As they packed up to leave and passed my table, I smiled at the child and she smiled back. She felt safe again. I stopped the mother and did ‘the thing’ I do. I said, “I am a early education professional, and I want you to know that you were an amazing mother today. You held her and let her emotions pass in your arms. It was beautiful.”
The look of gratitude I received renewed my mission to tell mothers when they are being amazing mothers even under the stress of awkward public meltdowns. We can make a difference in small children’s lives by encouraging mothers! The small child was looking at me now. I said, “I saw you giving tattoos. That was wonderful. I wanted a tattoo too!”
She looked at her mother and they agreed I should have one. As she started to draw on my arm, the grandmother leaned over to me and said, “I have three daughters. You don’t know what you did for my daughter today.” No, I don’t, but I think I do.
I looked down at the odd shaped circle the small charming human was drawing on my wrist and she said, “It is a pear, it needs a stem.”
“Oh it is!
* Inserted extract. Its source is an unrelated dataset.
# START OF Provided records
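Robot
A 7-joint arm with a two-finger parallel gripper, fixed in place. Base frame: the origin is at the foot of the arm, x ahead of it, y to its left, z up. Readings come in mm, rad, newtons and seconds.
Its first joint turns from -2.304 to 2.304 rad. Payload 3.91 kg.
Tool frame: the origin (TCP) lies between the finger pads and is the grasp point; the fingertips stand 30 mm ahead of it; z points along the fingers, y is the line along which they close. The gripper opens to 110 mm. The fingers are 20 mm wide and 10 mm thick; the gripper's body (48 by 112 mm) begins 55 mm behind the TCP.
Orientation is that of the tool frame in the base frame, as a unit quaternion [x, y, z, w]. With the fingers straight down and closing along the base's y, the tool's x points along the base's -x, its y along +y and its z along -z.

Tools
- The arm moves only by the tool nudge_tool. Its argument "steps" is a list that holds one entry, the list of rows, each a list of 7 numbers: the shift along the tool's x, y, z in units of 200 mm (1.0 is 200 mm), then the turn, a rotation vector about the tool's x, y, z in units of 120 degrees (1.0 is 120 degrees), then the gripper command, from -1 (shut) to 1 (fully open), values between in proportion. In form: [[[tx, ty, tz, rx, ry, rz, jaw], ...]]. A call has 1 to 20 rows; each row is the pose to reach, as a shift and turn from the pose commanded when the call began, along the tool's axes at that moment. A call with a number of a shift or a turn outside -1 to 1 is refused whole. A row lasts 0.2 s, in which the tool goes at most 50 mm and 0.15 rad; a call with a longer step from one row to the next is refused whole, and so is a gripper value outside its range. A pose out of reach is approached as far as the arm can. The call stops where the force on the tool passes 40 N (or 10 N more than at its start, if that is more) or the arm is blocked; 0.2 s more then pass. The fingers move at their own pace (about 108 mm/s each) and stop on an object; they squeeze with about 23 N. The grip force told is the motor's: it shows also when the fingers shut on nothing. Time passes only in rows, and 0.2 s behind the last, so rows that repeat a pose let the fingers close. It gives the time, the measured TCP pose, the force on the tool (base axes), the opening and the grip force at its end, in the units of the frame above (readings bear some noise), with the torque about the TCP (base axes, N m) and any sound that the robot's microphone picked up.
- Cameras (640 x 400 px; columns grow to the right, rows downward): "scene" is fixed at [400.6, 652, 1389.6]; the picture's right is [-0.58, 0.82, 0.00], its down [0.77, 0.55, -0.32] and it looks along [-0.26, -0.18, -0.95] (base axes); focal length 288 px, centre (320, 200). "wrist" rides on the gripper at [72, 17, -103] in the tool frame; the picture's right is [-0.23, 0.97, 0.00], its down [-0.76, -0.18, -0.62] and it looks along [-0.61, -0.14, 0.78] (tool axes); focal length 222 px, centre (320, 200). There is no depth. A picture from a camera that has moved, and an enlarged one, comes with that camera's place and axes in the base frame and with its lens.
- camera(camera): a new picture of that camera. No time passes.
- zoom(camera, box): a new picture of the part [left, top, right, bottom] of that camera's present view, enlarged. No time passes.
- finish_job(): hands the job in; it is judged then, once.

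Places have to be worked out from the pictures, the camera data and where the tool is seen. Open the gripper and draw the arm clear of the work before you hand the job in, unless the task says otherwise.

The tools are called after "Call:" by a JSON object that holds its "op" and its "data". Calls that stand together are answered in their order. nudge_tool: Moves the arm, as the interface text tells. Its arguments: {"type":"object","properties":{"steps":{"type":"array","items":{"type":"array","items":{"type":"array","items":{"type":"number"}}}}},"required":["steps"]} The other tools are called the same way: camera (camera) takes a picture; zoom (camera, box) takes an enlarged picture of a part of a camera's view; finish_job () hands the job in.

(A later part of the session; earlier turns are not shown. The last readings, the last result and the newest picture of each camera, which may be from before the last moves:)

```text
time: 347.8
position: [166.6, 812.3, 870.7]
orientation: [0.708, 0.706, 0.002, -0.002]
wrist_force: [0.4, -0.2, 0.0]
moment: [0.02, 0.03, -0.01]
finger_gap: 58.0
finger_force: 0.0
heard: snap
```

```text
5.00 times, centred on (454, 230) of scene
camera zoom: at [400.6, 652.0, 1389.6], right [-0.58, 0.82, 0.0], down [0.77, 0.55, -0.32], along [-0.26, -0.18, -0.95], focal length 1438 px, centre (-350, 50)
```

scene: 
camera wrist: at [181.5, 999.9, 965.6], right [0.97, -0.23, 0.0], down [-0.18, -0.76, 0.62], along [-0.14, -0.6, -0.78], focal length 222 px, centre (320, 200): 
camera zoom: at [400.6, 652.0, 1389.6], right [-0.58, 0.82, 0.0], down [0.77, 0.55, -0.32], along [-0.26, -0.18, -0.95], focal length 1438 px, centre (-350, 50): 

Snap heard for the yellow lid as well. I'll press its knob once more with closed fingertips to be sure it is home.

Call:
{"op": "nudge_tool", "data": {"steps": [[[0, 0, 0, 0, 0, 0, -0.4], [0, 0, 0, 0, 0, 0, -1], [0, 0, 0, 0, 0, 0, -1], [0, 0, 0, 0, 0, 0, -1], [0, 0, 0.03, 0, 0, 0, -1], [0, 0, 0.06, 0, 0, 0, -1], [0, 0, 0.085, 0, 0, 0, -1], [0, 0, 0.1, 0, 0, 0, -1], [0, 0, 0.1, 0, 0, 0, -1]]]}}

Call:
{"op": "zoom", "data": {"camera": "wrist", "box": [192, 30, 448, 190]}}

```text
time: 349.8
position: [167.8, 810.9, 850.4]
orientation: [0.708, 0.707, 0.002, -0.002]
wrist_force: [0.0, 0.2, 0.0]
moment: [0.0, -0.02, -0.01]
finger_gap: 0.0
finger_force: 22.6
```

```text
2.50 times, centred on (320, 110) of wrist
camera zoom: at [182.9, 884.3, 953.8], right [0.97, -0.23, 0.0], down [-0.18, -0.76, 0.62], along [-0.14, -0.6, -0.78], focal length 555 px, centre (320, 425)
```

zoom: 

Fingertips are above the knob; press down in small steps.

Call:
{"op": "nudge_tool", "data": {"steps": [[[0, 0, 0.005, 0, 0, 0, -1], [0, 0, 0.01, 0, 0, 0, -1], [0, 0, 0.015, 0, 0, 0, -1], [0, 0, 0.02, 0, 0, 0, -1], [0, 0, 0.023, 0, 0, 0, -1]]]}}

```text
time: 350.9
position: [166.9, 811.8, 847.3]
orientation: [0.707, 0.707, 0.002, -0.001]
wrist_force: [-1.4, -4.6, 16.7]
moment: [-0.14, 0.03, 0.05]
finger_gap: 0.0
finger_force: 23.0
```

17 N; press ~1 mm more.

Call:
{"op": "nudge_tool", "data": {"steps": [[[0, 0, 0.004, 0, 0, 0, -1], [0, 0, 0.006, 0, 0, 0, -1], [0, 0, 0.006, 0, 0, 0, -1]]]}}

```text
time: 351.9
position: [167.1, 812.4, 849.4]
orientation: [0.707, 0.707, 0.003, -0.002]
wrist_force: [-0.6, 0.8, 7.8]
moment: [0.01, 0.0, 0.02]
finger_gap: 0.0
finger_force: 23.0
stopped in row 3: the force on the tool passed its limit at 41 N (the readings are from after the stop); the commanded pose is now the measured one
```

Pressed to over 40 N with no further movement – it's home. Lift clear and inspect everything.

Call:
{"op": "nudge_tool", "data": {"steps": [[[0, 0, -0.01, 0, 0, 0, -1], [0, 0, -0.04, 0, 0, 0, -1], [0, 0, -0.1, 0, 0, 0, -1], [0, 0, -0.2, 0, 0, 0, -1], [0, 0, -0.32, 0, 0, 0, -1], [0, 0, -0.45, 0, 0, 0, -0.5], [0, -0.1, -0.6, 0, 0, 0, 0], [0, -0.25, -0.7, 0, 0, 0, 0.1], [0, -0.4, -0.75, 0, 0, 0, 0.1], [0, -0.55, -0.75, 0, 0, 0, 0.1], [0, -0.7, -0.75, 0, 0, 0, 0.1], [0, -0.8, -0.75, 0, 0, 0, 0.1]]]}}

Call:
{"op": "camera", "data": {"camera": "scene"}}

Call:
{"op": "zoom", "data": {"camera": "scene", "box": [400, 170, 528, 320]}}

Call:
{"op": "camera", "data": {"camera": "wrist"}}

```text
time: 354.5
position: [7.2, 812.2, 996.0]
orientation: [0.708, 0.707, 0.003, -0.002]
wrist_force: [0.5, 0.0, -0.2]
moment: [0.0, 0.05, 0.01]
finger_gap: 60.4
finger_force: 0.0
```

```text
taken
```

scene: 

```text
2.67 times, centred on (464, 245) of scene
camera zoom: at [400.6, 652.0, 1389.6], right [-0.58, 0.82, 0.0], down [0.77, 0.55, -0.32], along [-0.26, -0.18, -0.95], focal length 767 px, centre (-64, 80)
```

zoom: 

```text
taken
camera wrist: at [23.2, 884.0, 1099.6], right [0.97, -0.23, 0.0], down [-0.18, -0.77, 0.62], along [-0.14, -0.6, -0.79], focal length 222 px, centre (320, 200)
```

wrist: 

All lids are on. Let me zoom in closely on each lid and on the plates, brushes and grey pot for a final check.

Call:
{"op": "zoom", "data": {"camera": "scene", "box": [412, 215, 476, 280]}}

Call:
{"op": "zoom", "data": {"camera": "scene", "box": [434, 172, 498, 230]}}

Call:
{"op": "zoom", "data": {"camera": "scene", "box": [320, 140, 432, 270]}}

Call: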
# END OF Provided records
It is perfect!” I exclaimed as we smiled at each other.
It was my very first tattoo. God sent a very small human to give me a tattoo.I wish this tattoo would never wash away. It symbolizes so much that I believe in as my mission. It was the pear of kindness. This child will forever be my inspiration to speak encouragement to the young mothers following behind me. It isn’t about controlling our children; it is about loving them.
Love your children. Hold them when they cry. Help them come out on the other side of the emotional waves in which they are drowning. Then let them know everything is OK—maybe by getting them more pancakes and letting them draw tattoos on a kind lady’s arm. It is how we make a child's world better one kind moment at a time.